PASSAGE TO READ

<<<<

The Triton’s Favorite Albums of 2018

From comebacks to breakthroughs and surprises, 2018 marked a great year for music. In no particular order (because ranked lists don’t make sense), here are some albums that our staff listened to and enjoyed this past year.

Golden Hour by Kacey Musgraves
Released: March 30, 2018
For fans of: Fleetwood Mac, Neil Young

Image Courtesy of MCA Nashville.

Image Courtesy of MCA Nashville.

You wouldn’t expect a country album to be filled with disco pop jams or songs about tripping on acid, but on Kacey Musgraves’ third album, Golden Hour, she pushes the boundaries of what “normal” country music should sound like. The 13 songs ooze with synths and slow riffs, with a delivery so natural they sound just like experiencing the hazy sunlight during golden hour. Even on her most country songs, like “Space Cowboy” and “High Horse,” Musgraves demonstrates her skillful songwriting talent by turning cringey cliches into something more simple and meaningful. On the opening track, “Slow Burn”, Musgraves sings, “I’m all right with a slow burn / Taking my time, let the world turn.” The double entendre is about her learning to be in the moment, but also relaxing and smoking a joint. And this type of quiet discovery is what makes this album so powerful. Golden Hour is Kacey Musgraves’ most accomplished and accessible body of work. If you’re planning to listen to any country album this year, make sure it’s this one. – Sabira Parajuli

Room 25 by Noname
Released September 14, 2018
For fans of: Raury, Smino, Isaiah Rashad

Image by Chantal Anderson, courtesy of the artist.

Image by Chantal Anderson, courtesy of the artist.

Noname released music for the first time this year since her 2016 debut mixtape, Telefone. She was only 24 then, but having lived her life and gained new experiences over the past few years, Noname now exudes a new type of maturity in Room 25. She made this album knowing exactly what sound she wanted to produce, and she did it with the help of her friends Ravyn Lenae, Smino, Saba, and more. One could say this album covers just about everything: it’s about her growth, dealing with her recent fame as a rising Black female rapper; it’s about love, sex, religion, and it really is a commentary on politics and society. If there was one word to describe this album, and Noname herself, it would be real. It’s the perfect blend of upbeat and mellow, humorous and somber, and each verse perfectly straddles the line of serious commentary and casual banter. This thought-provoking album is definitely worth a listen. – Ej Bautista

Dirty Computer By Janelle Monae
Released: April 27th, 2018
For fans of: Solange, Miguel, Prince

Image courtesy of Wondaland Arts Society, Bad Boy Records and Atlantic Records.

Image courtesy of Wondaland Arts Society, Bad Boy Records and Atlantic Records.

>>>>

AVAILABLE DATA

<<<<

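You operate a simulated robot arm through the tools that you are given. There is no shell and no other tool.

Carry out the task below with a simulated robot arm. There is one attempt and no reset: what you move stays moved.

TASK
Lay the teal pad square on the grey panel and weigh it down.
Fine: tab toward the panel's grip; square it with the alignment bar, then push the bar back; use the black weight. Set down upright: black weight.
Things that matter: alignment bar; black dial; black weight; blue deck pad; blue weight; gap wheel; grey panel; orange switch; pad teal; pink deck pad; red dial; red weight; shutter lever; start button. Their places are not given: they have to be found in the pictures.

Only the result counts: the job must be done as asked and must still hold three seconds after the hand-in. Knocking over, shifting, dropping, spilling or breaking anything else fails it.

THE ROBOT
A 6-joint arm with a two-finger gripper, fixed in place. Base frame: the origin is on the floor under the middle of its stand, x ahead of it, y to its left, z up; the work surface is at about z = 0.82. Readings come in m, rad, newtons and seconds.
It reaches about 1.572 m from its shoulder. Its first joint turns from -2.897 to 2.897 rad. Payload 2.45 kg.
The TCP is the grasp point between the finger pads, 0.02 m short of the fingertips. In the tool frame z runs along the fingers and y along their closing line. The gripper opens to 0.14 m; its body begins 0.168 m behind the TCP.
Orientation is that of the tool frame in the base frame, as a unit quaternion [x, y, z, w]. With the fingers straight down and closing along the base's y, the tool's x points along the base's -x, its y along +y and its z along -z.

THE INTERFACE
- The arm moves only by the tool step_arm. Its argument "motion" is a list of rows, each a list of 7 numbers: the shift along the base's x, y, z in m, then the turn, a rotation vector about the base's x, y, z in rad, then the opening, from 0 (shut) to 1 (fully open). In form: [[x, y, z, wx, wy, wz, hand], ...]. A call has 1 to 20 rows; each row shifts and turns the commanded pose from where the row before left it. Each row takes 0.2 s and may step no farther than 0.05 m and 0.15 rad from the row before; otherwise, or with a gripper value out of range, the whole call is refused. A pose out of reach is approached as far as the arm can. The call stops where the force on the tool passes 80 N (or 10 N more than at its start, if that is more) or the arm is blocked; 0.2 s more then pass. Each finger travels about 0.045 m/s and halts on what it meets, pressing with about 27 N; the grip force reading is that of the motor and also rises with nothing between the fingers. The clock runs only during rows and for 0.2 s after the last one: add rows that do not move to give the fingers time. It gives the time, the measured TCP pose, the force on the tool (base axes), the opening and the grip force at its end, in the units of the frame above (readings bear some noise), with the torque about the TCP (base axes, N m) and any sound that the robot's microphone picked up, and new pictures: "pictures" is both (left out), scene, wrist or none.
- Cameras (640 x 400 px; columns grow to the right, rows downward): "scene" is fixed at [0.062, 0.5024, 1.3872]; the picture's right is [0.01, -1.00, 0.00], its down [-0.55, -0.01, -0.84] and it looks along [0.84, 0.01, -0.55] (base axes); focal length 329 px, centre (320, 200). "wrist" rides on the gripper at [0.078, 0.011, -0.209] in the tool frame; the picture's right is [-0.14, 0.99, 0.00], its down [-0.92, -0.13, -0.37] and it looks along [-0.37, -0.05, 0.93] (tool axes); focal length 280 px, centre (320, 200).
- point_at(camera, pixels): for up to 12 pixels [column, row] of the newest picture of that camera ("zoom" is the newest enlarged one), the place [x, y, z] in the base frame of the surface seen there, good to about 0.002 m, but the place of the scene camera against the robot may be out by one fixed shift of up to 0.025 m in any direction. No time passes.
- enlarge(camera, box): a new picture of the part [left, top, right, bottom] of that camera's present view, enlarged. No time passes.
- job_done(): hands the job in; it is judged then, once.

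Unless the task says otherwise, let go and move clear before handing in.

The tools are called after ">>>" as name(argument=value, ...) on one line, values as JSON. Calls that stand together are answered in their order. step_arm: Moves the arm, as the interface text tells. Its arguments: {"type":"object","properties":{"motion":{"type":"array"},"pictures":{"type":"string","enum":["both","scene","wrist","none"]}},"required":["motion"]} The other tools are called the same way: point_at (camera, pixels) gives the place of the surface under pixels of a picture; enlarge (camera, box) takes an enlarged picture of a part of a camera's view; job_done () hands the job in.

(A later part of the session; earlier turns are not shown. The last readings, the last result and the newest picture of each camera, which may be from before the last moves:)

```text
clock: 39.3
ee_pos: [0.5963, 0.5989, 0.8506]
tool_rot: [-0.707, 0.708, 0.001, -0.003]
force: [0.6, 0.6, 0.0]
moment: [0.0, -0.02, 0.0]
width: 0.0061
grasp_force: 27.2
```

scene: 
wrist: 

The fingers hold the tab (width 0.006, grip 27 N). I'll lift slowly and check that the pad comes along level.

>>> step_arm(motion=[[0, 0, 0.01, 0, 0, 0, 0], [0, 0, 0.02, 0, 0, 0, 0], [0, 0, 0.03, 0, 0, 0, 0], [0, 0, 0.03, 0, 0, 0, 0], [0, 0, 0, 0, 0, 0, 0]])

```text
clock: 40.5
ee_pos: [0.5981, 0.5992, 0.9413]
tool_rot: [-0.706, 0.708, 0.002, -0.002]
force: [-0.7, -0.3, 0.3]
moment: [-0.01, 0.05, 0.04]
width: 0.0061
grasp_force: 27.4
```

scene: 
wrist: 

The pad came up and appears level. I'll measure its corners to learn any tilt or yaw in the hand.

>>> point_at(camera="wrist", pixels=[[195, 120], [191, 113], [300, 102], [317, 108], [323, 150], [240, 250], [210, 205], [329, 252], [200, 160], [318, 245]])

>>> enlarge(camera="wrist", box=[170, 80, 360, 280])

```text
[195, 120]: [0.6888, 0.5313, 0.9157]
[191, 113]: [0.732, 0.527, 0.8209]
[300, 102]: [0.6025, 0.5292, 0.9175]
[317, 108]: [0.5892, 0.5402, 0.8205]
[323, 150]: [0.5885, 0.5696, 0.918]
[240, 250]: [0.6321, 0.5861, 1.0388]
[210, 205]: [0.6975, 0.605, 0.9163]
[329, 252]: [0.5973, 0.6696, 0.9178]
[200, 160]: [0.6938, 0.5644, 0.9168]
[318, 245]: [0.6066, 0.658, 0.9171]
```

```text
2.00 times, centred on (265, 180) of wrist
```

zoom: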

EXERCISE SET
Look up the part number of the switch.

>>>>

EXERCISE SET
(A) What does the passage to read say from "From comebacks to" through "this past year."? Give the exact wording.
(B) Go on with the passage to read that begins "The Triton’s Favorite" from its last line.

RESULTS
(A)
From comebacks to breakthroughs and surprises, 2018 marked a great year for music. In no particular order (because ranked lists don’t make sense), here are some albums that our staff listened to and enjoyed this past year.

(B)
Janelle Monae’s Dirty Computer unapologetically plants her Neo-Soul/R&B composition into a music landscape much more welcoming to the new moody alternative R&B sound by SZA and Frank Ocean. And Thank The Sun God for that, because Dirty Computer is a masterpiece in every sense of the word. The Moonlight actor begins her third album with the slow, titular track and hits the ground running from there until the end. Everyone will find a song that they enjoy on the record. There’s funk, there’s pop, there’s soul and R&B. All these different genres, and yet the album still manages to flow seamlessly from track to track. Dirty Computer dropped quietly in April like a leaf, but landed like a bomb. No review can do it justice; you’re just going to have to listen. –Tajairi Neuson

Childqueen by Kadhja Bonet
Released: June 8, 2018
For fans of: Moses Sumney, Enya, Nick Hakim

Image Courtesy of Kadhja Bonet.

Image Courtesy of Kadhja Bonet.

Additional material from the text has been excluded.